On Taobao you can also purchase any number of anti-pollution masks. In fact a China Daily article from December 2015 noted a steady rise in the mask orders from the online market. Some are very stylish. Some are cute. Some are, well, interesting. If you have been hankering for a face mask that looks like you have a teddy bear on the lower half of your face then you can make that happen. Probably the most popular are the basic white 3M disposable masks. Although unfortunately that mask you buy might not be real. It might cover your face but not protect you from the pollution. In December 2015 Chinese customs authorities seized 120,000 counterfeit masks in two separate raids. Counterfeit face masks, who would have thought? Well, it is China.

7-Chloe-tamara-masks-10

C and I get wacky in our Vogmasks.

The other day I saw a woman walking toward me in the street and I noticed her striking face mask. It was black with silver adornments. Although what popped into my mind was “Hannibal Lecter,” which admittedly sounds gauche rather than graceful, I did find myself thinking I would like to have a mask like that. Is this what it has come to? My coveting anti-pollution masks as an accessory? As far as I know Louis Vuitton and Juicy Couture are not yet into designing face masks, but is it only a matter of time?  Should I get in on this before it is too late?

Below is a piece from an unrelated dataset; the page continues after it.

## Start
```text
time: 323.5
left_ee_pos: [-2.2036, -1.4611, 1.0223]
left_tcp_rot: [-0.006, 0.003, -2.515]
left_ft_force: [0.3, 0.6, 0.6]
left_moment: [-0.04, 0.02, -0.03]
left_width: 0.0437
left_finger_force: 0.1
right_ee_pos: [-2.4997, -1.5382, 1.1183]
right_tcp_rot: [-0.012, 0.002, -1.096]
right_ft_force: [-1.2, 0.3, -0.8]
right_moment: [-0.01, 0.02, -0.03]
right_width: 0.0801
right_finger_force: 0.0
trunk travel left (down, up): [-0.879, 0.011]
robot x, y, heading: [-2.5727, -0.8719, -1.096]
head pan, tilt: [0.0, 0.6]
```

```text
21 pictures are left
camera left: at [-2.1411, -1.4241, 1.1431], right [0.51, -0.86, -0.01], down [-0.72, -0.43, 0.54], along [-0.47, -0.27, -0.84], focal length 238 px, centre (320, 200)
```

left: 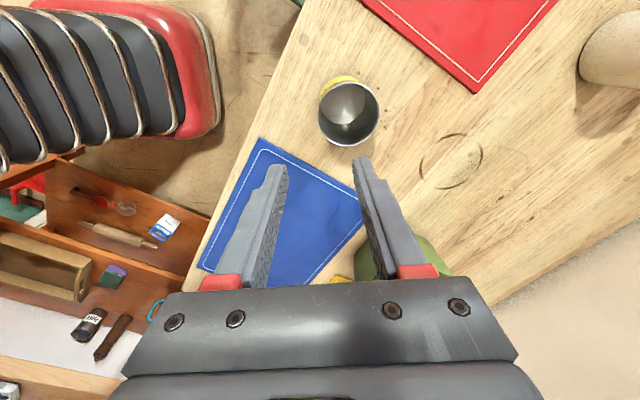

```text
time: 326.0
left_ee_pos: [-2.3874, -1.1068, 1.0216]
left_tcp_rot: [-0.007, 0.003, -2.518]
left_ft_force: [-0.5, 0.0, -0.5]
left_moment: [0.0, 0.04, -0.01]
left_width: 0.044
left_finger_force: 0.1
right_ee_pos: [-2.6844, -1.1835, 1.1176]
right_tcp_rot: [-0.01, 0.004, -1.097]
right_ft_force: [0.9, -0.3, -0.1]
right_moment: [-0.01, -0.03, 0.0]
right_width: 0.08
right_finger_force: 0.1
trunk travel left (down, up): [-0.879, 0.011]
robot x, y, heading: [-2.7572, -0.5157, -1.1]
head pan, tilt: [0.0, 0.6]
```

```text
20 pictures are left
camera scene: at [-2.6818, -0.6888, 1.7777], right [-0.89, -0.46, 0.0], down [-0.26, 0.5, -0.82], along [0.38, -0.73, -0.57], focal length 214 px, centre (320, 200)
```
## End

Honestly, as stylish and fashionable as my mask is I am not that into wearing it. I wear glasses and whenever I put on the mask, which tends to be in winter when the air quality levels are on average worse, they fog up. In general if the air quality levels are high, over 150, I try to limit my time outdoors and my nanny keeps my daughter inside. On weekdays that is pretty easy. I live only a ten minute walk from work and there is an indoor play area for kids within the building. On weekends it can be a downer if I have plans to get out for a walk or head to a museum. Poor air quality can be the deciding factor in our extracurricular activities.

If we do have to stay indoors though the Consulate provides us with BlueAir purifiers; they are reportedly some of the best on the market. We receive one for each room. At least every six months the management section delivers us new filters and we change them. It is super easy to change them but it is astonishing how dirty the filters are after six months in a small apartment even with four purifiers running.

2015-10-14 15.57.12

Few things say “have a great holiday” than buying yourself or your loved ones an anti-pollution mask.

When people hear about air pollution that hangs in a pall over a city they do think of China, but usually it is Beijing that is in the news. And frankly, I guess with all things being relative, Shanghai is really not all that bad. It is not Beijing. It is not Shenyang. It is not Chengdu. In fact in a 2014 study examining the PM 2.5 levels across China that ranked 74 Chinese cities by their air quality, Shanghai came in at 48th place. And if you look across the world Shanghai is not Delhi or Peshawar or Ulaanbaatar. I am not sure this makes the level more tolerable or okay, but I do realize that things could be worse. (Though they could most certainly also be better – on the most recent day I checked the PM2.5 it was 153 or “unhealthy” in Shanghai, and 46 in Washington, DC, and in Los Angeles, a city known for its smog, the level was 9, yes NINE, with a daily average of 41.)

I do not know where Shanghai’s average PM2.5 level falls. I have a colleague though who could probably tell you as he has created a spreadsheet or a computer program that figures out the average and he can tell you the range for each city where we have a diplomatic mission in China. This is the kind of thing I guess some people do for fun in China. To think that before I arrived in Shanghai I never once thought about checking the Air Quality Monitor (AQI). Now it is something I check fairly regularly. It is part of my vocabulary.

I do not check the monitor so much now as I used to when I first arrived though. One hardly needs to check when just a glance out the window will give you the kind of “mask” or “no mask” indication you are looking for. If you want the exact numbers so you can complain smartly at work, then yes, you will need to check it. But if I haven’t checked it, then I am sure someone at work has.

Window View Montage

My apartment view on a good, bad, and ugly air quality day

All kidding aside, the pollution levels may have some long term affects on myself and my child and I do not yet know what they might be. In the short term however I do notice that I need to use my asthma inhaler more in China, and particularly more in the winter. And in October I was Medevac’d to the US for a procedure for a heart condition I developed in China. I have no idea if the air quality had anything to do with it but I did not have a heart condition before I came to Shanghai.

I sometimes daydream about being somewhere I do not have to think about AQI. There are so many places on my projected bid list for my next tour that might not fit that bill. I wonder if I will eliminate them as a result? There are days when I suppose the only reasonable next place should be an island country with few high rises, few polluting industries, few skyscrapers. A place I might reset the damage done this tour. When on vacation outside of China, away from the AQI monitor I do feel liberated, and I realize how much it does affect my life in Shanghai. When in Shanghai, I get used to it.

IMG_20160201_184137

Is this the next step? Do my cats need their own kitty masks? And yes, this is my actual cat. And yes she kept this mask on and let me take pictures.